Stored items
[START]
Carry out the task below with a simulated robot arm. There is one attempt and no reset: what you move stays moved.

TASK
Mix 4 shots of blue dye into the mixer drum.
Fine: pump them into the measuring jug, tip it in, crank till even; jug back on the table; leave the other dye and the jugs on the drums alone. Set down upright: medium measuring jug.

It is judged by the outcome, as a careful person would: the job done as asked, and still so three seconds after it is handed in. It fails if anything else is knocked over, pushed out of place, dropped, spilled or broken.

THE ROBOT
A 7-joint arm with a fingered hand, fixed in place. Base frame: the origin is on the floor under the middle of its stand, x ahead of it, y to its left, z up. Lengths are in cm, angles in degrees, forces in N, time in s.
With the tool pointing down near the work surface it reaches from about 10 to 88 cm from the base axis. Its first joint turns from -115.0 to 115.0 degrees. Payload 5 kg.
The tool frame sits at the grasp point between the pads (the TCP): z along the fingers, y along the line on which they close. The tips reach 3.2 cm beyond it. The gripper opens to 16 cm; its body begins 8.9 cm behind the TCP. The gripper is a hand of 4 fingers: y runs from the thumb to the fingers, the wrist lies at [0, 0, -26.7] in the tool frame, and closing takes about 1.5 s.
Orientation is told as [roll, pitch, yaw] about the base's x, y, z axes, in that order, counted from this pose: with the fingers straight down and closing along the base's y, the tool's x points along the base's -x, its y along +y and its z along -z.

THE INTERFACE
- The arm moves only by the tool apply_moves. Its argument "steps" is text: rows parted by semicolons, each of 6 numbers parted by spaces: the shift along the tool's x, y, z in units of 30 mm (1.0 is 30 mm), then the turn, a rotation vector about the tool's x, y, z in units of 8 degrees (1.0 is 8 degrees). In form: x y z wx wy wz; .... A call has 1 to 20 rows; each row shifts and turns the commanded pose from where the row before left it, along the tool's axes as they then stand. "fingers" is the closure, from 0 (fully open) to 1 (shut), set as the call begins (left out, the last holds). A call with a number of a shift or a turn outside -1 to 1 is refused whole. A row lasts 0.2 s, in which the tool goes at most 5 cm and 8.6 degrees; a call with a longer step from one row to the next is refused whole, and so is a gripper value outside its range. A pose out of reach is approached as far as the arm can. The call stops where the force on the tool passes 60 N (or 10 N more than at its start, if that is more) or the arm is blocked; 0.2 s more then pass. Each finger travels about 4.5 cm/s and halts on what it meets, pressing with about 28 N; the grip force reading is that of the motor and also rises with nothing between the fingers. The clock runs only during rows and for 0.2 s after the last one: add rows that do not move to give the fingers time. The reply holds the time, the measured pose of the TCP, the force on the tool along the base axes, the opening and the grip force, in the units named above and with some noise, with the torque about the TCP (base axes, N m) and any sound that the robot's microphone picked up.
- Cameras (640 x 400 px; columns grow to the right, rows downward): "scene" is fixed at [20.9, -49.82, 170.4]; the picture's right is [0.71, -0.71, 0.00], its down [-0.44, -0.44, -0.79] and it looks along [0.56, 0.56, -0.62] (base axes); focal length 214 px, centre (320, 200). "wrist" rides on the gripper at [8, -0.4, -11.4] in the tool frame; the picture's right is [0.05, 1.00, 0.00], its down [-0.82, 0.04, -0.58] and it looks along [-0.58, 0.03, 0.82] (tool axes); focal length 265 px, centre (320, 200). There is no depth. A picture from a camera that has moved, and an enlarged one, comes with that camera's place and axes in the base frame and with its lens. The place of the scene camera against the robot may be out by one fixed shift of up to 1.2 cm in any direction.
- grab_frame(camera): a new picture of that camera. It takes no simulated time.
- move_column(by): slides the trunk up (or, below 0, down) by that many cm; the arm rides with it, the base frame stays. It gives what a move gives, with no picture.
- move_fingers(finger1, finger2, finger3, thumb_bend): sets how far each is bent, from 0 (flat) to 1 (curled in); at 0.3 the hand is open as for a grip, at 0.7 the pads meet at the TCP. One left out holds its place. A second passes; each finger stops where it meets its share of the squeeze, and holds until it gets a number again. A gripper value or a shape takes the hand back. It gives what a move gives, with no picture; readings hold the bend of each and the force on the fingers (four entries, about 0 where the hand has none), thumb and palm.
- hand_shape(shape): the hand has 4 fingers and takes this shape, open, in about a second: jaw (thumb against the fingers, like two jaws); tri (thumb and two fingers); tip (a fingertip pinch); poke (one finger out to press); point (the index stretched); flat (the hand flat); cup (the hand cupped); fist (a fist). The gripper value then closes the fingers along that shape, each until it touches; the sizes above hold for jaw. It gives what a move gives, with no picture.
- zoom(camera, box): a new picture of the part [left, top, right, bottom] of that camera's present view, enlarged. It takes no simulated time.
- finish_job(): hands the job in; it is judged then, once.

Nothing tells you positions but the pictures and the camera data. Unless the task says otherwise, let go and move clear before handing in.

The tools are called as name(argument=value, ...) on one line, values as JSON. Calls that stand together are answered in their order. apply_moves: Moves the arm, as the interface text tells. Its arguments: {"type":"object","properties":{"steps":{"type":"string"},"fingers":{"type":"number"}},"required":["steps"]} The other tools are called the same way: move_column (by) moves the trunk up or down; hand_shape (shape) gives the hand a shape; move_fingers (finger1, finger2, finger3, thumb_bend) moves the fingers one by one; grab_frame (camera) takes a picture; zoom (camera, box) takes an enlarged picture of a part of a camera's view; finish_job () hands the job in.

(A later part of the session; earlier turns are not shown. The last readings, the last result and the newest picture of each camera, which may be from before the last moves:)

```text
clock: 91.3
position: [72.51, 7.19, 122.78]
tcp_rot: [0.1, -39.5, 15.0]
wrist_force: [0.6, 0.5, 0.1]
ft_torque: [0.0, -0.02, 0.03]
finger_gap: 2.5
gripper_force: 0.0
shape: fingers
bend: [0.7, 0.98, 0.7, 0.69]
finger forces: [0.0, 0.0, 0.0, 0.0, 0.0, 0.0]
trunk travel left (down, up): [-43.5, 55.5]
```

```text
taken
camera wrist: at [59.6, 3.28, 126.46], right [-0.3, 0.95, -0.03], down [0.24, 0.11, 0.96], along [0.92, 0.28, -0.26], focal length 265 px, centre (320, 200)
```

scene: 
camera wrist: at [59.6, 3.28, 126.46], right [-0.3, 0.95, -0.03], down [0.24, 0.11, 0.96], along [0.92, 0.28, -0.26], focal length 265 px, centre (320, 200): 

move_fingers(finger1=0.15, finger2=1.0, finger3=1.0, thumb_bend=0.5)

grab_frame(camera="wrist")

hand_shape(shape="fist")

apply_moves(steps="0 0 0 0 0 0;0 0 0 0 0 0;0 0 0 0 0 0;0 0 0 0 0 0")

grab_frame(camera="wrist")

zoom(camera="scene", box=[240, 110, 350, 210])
[END]
[START]
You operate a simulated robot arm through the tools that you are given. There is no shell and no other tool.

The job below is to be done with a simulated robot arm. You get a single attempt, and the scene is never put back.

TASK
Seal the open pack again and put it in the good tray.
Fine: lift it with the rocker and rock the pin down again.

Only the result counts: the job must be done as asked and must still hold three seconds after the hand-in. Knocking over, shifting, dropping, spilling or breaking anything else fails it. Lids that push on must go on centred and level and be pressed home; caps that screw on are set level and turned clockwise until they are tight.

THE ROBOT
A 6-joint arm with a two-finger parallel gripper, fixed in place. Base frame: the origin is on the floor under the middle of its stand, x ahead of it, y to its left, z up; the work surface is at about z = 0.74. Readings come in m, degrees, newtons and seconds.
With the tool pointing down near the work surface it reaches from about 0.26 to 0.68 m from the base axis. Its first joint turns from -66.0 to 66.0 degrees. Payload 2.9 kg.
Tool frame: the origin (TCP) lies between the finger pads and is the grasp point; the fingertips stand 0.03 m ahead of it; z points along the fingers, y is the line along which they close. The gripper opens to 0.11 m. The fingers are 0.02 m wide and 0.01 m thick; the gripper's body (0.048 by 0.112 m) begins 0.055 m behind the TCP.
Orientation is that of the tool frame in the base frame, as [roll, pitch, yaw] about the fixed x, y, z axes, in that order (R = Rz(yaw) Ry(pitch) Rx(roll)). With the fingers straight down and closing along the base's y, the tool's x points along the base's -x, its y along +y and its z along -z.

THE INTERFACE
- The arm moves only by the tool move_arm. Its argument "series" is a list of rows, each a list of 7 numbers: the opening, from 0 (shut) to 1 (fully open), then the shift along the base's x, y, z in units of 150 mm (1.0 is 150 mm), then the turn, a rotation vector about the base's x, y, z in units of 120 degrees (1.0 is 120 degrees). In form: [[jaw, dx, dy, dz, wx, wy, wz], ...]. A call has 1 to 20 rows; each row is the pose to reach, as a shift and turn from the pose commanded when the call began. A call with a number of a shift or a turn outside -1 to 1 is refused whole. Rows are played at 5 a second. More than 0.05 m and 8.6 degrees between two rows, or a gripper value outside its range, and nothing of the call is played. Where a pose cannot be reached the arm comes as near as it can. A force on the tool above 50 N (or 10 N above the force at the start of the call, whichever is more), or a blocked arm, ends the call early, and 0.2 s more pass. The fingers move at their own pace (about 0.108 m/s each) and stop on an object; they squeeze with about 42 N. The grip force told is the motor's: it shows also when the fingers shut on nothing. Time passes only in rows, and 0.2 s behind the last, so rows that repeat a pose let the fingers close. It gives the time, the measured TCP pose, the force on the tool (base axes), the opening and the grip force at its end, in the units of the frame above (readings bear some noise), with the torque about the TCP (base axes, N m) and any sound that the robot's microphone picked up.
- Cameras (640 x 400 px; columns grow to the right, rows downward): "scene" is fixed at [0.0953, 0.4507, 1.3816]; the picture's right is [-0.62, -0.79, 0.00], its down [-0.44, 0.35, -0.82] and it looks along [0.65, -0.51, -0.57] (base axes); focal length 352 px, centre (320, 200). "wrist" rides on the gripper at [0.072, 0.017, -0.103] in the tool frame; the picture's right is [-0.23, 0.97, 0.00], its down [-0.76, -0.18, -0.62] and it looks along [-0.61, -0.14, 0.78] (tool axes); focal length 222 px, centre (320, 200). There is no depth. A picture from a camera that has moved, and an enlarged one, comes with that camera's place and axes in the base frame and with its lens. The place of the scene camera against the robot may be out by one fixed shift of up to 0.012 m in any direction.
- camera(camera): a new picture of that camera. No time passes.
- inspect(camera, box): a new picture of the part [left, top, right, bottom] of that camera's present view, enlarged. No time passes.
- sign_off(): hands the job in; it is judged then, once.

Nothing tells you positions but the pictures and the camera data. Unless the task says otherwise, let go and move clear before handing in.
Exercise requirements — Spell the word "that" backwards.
[END]
Exercise requirements — Exactly the lines from the line containing "- grab_frame(camera): a" to the line containing "- move_column(by): slides", both included, are to be set down; no other line belongs in the answer.

Exercise response —
- grab_frame(camera): a new picture of that camera. It takes no simulated time.
- move_column(by): slides the trunk up (or, below 0, down) by that many cm; the arm rides with it, the base frame stays. It gives what a move gives, with no picture.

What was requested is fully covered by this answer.